INTRODUCTION

In the past years parallel transmission (PTx) for MRI¹ with arrays of simultaneously operated coils has shown a remarkable development, since PTx can improve RF excitation and eliminate B₁ inhomogeneities at high fields². In the standard approach the transmit elements are decoupled either geometrically and/or electrically^3-5. We illustrate, by finite elements simulations, that it is possible to have an 8-channel PTx system with arbitrary couplings between the elements but still capable to have all elements matched and tuned at the desired frequency and to be controlled independently.

METHODS

We have designed an 8-channel PTx array for mice/rat applications at f₀=100 MHz (Fig. 1). The coil array is 15 cm long, the diameter of the external ground cylinder is 13 cm, the free bore diameter is 9 cm, the legs width is 5 mm and all copper elements are 35 um thick. The elements are disposed like in an 8-legs TEM coil with the legs extremities connected to the ground shield by two tuning capacitors (equal to C_T for all the channels).

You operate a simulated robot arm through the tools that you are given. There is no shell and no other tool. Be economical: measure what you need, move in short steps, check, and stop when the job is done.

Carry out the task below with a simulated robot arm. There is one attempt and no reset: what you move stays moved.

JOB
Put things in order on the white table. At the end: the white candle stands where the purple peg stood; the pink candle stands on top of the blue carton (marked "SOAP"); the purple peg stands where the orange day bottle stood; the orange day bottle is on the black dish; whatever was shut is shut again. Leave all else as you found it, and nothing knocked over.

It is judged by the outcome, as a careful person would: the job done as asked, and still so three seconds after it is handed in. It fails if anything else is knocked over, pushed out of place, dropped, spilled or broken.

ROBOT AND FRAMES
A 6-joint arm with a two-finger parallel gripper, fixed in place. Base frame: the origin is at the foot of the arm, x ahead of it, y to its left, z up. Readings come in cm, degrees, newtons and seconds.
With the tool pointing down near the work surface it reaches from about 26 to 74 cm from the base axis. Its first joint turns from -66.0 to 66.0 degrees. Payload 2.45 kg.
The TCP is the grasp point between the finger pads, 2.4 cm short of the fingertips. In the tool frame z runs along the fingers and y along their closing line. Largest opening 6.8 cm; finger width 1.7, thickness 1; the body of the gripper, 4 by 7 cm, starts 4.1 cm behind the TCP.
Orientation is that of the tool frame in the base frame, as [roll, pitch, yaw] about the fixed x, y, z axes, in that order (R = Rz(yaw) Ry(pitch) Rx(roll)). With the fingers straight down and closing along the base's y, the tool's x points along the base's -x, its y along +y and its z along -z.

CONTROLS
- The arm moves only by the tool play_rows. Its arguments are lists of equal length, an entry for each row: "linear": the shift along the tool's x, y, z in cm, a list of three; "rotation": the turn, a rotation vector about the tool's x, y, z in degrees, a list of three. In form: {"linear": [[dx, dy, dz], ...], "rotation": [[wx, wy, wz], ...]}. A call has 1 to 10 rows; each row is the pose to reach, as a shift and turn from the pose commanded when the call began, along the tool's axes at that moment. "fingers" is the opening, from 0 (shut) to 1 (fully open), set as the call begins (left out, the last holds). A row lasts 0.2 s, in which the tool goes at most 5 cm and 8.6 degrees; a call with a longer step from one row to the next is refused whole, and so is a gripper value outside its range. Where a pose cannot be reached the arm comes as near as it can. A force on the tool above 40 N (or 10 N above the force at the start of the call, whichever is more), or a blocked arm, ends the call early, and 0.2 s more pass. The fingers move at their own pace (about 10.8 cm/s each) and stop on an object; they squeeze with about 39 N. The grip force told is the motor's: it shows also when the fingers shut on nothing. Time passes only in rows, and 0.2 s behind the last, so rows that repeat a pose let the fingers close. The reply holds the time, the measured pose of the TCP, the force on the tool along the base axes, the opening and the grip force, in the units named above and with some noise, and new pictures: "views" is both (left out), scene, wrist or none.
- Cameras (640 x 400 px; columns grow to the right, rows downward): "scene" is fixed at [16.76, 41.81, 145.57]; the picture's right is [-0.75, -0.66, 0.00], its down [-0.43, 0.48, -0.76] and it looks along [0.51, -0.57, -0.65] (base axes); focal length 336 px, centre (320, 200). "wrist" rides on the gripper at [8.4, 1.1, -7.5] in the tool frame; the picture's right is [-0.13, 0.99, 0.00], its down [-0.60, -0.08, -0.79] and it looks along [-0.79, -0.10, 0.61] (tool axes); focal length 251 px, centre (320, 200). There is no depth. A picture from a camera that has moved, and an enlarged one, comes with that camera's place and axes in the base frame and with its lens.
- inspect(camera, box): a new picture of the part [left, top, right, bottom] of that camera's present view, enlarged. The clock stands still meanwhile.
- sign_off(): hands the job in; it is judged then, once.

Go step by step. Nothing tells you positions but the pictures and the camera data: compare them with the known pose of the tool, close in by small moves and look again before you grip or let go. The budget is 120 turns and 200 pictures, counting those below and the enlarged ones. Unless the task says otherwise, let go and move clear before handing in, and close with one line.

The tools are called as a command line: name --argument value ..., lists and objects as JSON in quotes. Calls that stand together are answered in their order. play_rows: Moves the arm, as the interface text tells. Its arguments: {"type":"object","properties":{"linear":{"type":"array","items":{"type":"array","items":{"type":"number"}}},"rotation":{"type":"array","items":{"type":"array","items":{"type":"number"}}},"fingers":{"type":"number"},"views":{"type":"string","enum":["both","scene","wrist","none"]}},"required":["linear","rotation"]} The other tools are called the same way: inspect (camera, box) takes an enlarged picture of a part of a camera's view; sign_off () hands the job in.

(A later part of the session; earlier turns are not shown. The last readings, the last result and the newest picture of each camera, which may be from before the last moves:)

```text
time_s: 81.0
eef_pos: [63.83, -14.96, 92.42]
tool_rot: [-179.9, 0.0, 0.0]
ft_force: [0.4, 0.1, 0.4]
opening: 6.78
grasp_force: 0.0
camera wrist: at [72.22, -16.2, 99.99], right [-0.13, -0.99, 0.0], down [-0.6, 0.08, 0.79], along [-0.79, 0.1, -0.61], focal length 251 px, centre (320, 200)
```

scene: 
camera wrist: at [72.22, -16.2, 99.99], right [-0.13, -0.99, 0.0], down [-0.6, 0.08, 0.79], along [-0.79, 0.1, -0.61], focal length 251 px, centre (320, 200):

For each coil a single matching capacitor (equal to C_M for all the channels) and a Tx port with impedance Z₀=50Ω are also present. The electrical scheme of a single channel is reported in Fig. 2 where Z_L is the 8x8 complex impedance matrix that accounts for the legs impedance and their mutual coupling. Finite Elements Method (FEM) simulations have been performed using the software HFSS 17.0 (Ansys) on a 2GHz 16 cores PC using the Fast Sweep modality. The calculations related to the lumped parameters model have been performed with MATLAB (Mathworks).

RESULTS

A FEM simulation was used to extract the Z_L matrix at the working frequency f₀. The lumped parameters model of Fig. 2 is used to extract: (i) the (8x8) impedance matrix of the system Z=Z_M+Z_T-Z_T(Z_L+2Z_T)^-1, where Z_M,T are diagonal matrices with non zero entries equal to 1/(ω₀C_M,T); and (ii) the dependence of the scattering matrix S as a function of C_M,T. A minimization code was used to find the target values for the desired 100 MHz working frequency: C_T=37.4 pF, C_M = 20.0 pF. These elements have been inserted in the FEM model to check the PTx array. Figure 3 shows, for the target values of the capacitors, the simulated diagonal element S₁₁ corresponding to all the ports matched to 50Ω. Figure 3 shows also S₁₂, the coupling coefficient with the next neighbour elements, equal to -5 dB at f₀, well above the standard values of PTx arrays. The large coupling is clearly visible if an RF signal is delivered to one port only: currents are excited in all the legs, with different intensities and phases, and the resulting magnetic field inside the array is heavily distorted with respect to the one generated by the isolated element (Fig. 4a). The network scattering theory allows decoupling of the array elements by a linear transformation. The relation between the 8-component excitations vector V and the corresponding currents vector I in the legs is V/I=Z_M+Z_T-Z_T(Z_L+2Z_T)^-1Z_T. This relation can be inverted to define the excitation profile that generates a given (arbitrary) current pattern in the legs, hence a given field profile inside the RF coil. As an example Fig. 4b shows the FEM result for the PTx excitation profile calculated as such to excite the lower leg only. This profile is very close to the one observed when a coil composed by one leg only is excited.

DISCUSSION

We checked that the results are stable if small (few %) variations of the C_M,T values among the different channels are introduced. The FEM simulation introduces numerical errors (of the order of 5%) and this is evident when extracting Z_L and S which are not exactly circulant Toeplitz matrices, as it should be expected from the geometrical symmetry of the coil array. The numerical stability of the results can be interpreted as a non-singular behaviour of the matrix that relates the V and I vectors and make us confident that an experimental verification of the simulations is feasible. The presence of a homogenous cylindrical load of saline solution has been considered too in the model. The FEM shows that the small changes in the Z_L matrix do not spoil the results.

CONCLUSIONS

We have shown that it is possible to tune and match an 8-channel PTx array with two degrees of freedom only and decouple them with a posteriori analytical technique. This approach could be useful to simplify the design of PTx arrays avoiding complex procedures to electrically decouple the elements.

Acknowledgements

We thank the Italian Ministry for Economic Development (MISE) for financial support under Grant n. AQ/0009/01-02/X23.